- _Problem details_
Give every line back verbatim, dropping all images.

- _Data segment_
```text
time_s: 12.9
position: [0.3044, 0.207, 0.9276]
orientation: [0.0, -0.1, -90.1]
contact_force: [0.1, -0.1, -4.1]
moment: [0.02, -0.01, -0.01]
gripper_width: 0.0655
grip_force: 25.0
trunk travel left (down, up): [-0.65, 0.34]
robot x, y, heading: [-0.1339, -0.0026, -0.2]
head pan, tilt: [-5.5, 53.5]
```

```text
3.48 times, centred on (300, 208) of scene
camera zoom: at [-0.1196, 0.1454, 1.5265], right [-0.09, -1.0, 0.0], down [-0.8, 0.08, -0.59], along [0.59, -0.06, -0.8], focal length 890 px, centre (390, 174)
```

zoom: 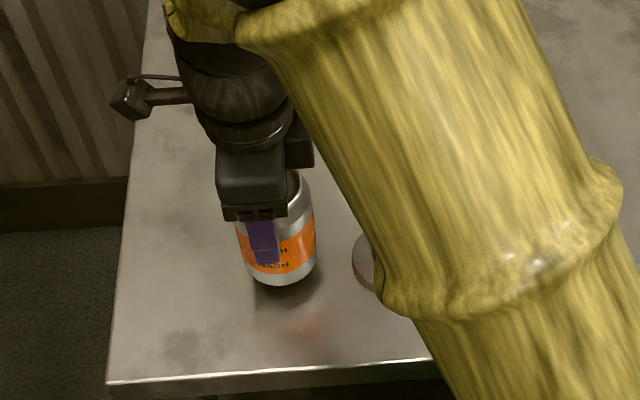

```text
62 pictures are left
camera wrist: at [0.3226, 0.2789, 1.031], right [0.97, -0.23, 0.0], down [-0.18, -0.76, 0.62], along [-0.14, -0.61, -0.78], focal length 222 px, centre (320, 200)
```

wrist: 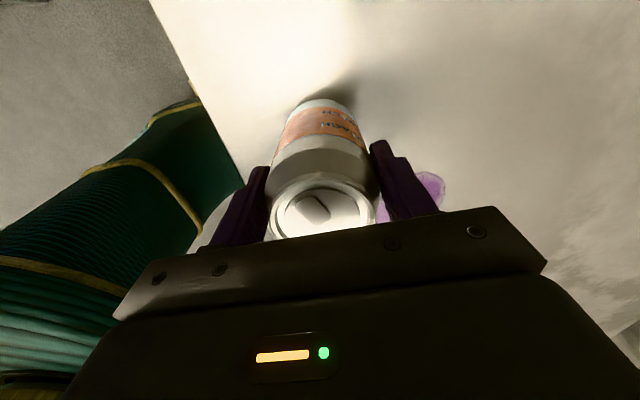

- _Solution to the exercise_
```text
time_s: 12.9
position: [0.3044, 0.207, 0.9276]
orientation: [0.0, -0.1, -90.1]
contact_force: [0.1, -0.1, -4.1]
moment: [0.02, -0.01, -0.01]
gripper_width: 0.0655
grip_force: 25.0
trunk travel left (down, up): [-0.65, 0.34]
robot x, y, heading: [-0.1339, -0.0026, -0.2]
head pan, tilt: [-5.5, 53.5]
```

```text
3.48 times, centred on (300, 208) of scene
camera zoom: at [-0.1196, 0.1454, 1.5265], right [-0.09, -1.0, 0.0], down [-0.8, 0.08, -0.59], along [0.59, -0.06, -0.8], focal length 890 px, centre (390, 174)
```

zoom: 

```text
62 pictures are left
camera wrist: at [0.3226, 0.2789, 1.031], right [0.97, -0.23, 0.0], down [-0.18, -0.76, 0.62], along [-0.14, -0.61, -0.78], focal length 222 px, centre (320, 200)
```

wrist: 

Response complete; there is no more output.